None of it ran. The orchestrator built its bind groups, threw them away, bumped the counters, and went home. A code comment claimed the real dispatch happened “in the framegraph module”, which would have been a fine arrangement if any such code existed. The shaders, which are genuinely good, sat compiled and idle every frame, like a fog machine wheeled on stage with the cord coiled neatly on top.
Plugging it in
This release records the actual compute work: the inject pass fills the voxel grid with scattering and absorption from your FogField pins, and the integration pass marches every screen column front to back, accumulating in-scattered light and transmittance slice by slice. The work rides the async compute queue alongside the rest of the frame, and the bind groups come from the shared cache, so the steady-state cost of all this honesty is zero allocations per frame.
The telemetry counters survive, but now they only increment when a pass is genuinely recorded. A counter that can lie is worse than no counter.

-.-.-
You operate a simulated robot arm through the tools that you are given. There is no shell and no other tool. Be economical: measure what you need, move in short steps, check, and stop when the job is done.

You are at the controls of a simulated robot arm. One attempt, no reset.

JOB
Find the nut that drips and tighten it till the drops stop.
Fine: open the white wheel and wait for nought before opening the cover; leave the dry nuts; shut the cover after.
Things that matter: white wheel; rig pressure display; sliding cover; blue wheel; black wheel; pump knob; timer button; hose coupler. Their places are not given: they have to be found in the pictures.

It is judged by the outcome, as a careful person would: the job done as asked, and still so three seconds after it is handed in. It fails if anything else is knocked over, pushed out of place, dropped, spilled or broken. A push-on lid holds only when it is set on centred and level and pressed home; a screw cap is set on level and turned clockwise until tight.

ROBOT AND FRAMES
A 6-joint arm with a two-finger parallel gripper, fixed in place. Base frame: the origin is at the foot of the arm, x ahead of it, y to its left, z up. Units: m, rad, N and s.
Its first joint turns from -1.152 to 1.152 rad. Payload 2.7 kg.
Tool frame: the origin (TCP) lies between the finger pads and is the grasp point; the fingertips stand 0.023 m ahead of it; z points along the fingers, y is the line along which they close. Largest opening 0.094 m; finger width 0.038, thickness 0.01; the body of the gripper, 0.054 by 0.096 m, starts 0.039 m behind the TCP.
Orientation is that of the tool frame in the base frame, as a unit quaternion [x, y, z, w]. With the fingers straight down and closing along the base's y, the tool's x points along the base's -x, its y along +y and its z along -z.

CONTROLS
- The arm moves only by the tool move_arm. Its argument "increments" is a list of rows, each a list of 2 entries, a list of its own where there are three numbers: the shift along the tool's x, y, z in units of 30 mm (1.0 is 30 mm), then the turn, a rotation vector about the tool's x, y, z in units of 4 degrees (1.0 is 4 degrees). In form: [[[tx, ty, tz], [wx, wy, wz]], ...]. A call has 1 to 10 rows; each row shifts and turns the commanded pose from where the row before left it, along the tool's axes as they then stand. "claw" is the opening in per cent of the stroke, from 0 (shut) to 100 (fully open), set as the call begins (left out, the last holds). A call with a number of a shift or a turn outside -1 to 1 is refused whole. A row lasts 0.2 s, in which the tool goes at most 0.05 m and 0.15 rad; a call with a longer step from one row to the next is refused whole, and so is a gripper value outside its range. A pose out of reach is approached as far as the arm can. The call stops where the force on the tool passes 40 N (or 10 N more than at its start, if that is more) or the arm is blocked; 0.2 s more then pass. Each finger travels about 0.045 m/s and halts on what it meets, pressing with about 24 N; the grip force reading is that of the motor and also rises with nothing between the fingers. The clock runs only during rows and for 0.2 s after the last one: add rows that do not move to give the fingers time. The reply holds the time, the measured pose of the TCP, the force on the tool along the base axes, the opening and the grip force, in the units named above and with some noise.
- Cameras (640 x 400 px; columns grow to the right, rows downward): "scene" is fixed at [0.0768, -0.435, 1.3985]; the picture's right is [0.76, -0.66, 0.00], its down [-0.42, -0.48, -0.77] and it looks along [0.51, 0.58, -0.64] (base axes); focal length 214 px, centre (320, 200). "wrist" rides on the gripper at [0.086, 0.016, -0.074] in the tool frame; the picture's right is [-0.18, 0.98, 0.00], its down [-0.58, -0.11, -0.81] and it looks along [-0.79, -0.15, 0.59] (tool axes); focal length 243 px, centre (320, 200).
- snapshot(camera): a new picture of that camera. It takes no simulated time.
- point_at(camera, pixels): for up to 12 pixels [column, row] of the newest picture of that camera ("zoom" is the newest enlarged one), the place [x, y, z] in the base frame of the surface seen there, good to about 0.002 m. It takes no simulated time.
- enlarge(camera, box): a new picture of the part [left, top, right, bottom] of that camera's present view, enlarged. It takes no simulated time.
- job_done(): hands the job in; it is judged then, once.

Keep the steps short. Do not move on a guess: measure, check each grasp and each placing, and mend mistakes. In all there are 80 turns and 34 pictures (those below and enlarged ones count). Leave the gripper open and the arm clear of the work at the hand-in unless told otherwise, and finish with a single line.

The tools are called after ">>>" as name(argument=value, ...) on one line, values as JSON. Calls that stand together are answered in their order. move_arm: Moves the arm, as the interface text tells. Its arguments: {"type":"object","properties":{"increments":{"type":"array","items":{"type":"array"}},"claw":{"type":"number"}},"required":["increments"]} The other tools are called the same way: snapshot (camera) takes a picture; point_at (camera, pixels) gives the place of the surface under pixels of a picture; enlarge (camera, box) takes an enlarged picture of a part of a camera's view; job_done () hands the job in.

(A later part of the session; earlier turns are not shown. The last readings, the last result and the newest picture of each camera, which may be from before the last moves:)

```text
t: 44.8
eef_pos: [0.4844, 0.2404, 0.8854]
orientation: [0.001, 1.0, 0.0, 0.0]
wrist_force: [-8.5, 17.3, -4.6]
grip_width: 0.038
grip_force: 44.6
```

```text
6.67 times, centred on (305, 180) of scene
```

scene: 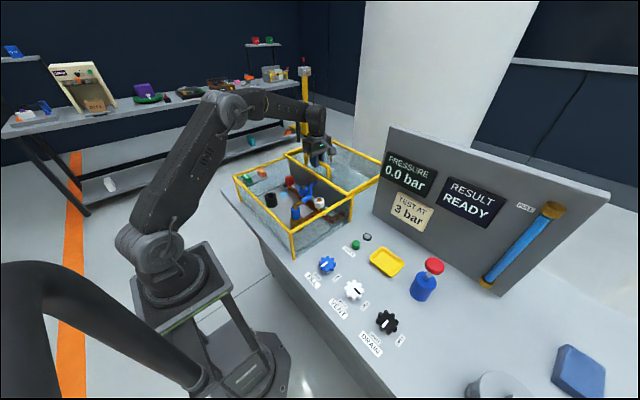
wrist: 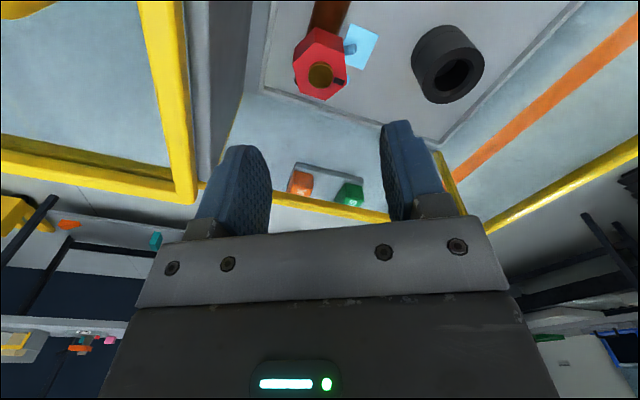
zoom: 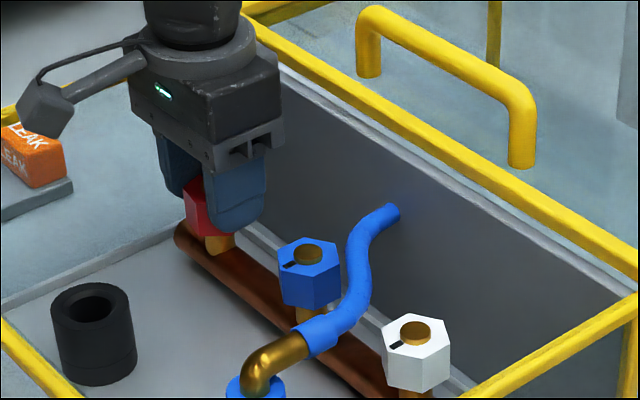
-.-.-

Tested against physics, not against ourselves
The new gate does not ask the counters anything. It runs the passes on a real device, reads the integrated volume back, and compares the transmittance curve against the Beer-Lambert closed form, the actual exponential the integrator claims to implement, computed independently in the test. Uniform fog has an exact analytic answer, and the GPU now produces it to within half a percent. A system that records no passes reads back zeros and fails instantly; a golden image can be quietly re-baked, but e to the minus sigma t cannot.
What it buys you
Today, candour: your FogField pins drive real GPU work whose output is physically correct, and the performance HUD numbers for it mean what they say. What it buys you next is the point: the integrated volume this work produces is exactly what the upcoming compositing pass consumes to put depth-aware fog into the frame, with geometry dissolving into it at the right distances. The reliability run cleaned up how Lux talks to you; this starts the run on what it shows you.